** begin RECORDS FOR PROCESSING **

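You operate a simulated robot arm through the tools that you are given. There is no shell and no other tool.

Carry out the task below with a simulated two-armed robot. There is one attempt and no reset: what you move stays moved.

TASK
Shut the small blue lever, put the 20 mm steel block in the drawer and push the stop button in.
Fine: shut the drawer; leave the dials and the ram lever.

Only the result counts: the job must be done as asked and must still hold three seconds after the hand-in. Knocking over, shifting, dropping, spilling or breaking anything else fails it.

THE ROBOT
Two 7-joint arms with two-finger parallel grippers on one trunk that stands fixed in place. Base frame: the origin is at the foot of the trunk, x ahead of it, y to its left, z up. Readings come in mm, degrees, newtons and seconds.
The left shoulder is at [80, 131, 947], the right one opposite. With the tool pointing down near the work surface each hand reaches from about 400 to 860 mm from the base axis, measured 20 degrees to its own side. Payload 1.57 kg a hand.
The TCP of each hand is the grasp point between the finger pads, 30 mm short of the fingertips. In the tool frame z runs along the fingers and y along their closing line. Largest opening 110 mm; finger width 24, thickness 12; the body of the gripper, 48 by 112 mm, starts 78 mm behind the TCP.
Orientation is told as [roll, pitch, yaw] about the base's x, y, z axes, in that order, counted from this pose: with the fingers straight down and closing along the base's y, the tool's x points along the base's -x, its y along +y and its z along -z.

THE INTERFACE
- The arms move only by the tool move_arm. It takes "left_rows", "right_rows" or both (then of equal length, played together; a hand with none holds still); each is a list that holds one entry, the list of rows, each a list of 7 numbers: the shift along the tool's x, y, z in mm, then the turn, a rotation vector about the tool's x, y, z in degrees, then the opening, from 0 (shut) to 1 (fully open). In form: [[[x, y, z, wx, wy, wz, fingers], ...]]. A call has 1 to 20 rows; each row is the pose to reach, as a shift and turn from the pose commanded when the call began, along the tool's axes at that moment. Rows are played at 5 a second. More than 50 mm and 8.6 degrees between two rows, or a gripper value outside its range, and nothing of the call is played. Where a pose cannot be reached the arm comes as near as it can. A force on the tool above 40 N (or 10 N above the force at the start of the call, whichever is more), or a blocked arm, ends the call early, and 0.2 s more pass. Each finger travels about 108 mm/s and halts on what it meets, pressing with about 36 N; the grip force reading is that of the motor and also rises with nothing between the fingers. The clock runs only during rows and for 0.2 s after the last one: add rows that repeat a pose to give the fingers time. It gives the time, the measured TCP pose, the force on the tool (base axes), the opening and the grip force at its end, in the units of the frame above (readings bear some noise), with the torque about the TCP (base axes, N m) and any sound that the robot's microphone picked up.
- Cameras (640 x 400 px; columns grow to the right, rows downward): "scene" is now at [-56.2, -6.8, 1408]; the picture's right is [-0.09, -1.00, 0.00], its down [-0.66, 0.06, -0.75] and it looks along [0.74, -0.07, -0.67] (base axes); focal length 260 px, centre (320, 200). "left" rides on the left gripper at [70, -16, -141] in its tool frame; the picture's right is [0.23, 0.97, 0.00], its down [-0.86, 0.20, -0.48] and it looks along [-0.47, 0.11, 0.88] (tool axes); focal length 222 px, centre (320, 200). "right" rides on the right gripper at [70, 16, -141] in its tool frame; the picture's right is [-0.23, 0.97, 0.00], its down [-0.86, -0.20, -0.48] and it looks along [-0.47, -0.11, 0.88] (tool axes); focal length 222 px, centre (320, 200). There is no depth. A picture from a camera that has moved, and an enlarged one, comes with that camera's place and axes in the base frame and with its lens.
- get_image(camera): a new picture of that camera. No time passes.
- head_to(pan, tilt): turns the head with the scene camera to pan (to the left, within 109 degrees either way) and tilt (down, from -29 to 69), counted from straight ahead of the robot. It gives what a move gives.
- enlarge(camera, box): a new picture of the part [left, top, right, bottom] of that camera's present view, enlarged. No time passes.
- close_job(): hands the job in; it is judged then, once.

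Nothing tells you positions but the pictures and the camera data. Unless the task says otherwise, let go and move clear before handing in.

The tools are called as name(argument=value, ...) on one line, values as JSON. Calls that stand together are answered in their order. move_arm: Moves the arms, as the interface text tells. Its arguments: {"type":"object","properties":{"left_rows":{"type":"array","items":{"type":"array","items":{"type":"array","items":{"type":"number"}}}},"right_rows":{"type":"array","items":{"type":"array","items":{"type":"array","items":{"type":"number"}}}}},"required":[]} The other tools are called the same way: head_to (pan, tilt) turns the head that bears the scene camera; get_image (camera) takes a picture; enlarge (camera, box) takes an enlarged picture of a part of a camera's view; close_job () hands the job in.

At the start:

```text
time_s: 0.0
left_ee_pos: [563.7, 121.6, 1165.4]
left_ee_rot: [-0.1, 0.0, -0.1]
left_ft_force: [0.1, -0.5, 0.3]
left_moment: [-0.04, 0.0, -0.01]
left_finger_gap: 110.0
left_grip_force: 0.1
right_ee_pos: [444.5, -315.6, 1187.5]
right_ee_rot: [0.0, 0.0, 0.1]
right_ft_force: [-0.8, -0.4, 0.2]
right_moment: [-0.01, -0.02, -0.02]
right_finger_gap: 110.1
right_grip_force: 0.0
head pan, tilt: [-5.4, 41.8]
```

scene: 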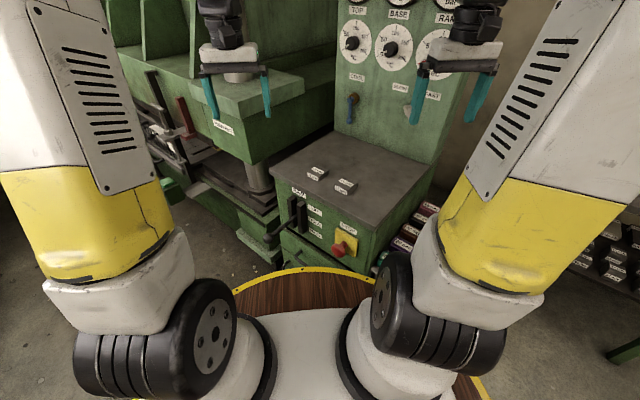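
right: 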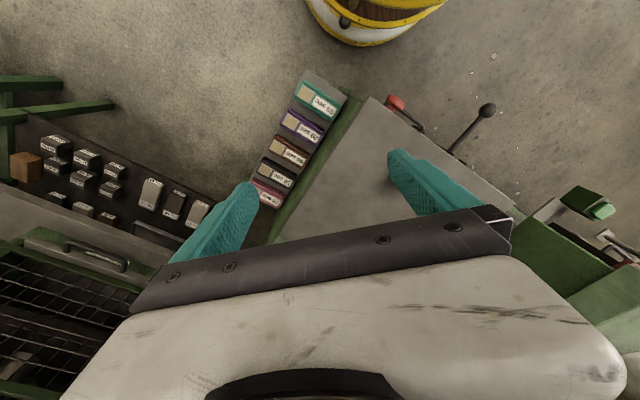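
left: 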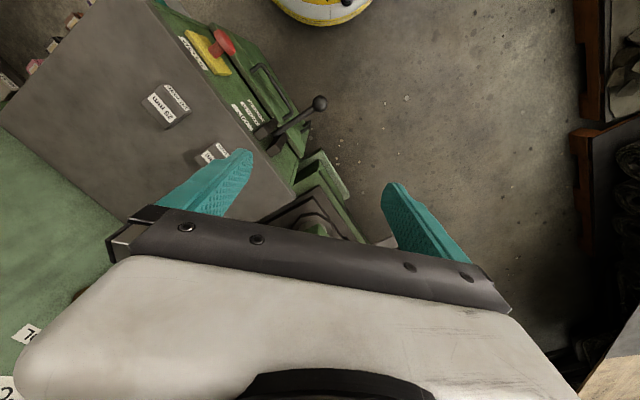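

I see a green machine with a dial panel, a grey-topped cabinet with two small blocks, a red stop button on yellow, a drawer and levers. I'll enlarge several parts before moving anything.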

** end RECORDS FOR PROCESSING **
** begin RECORDS FOR PROCESSING **

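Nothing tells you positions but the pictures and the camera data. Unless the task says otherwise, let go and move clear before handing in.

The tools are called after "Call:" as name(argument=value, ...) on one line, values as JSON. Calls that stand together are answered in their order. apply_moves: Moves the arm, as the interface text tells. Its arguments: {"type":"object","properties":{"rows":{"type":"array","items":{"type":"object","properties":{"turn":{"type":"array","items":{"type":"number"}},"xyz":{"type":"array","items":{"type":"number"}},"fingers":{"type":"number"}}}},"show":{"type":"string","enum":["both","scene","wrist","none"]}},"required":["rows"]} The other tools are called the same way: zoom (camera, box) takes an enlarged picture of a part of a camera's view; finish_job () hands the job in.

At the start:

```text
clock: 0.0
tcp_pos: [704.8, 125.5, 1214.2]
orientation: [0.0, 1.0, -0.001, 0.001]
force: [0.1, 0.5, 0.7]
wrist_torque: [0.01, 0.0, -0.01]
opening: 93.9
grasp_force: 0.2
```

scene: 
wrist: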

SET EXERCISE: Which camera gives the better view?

** end RECORDS FOR PROCESSING **

SET EXERCISE: Look through the material above and pick out each line holding the word "seconds".

WORKED SOLUTION:
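Only the result counts: the job must be done as asked and must still hold three seconds after the hand-in. Knocking over, shifting, dropping, spilling or breaking anything else fails it.
Two 7-joint arms with two-finger parallel grippers on one trunk that stands fixed in place. Base frame: the origin is at the foot of the trunk, x ahead of it, y to its left, z up. Readings come in mm, degrees, newtons and seconds.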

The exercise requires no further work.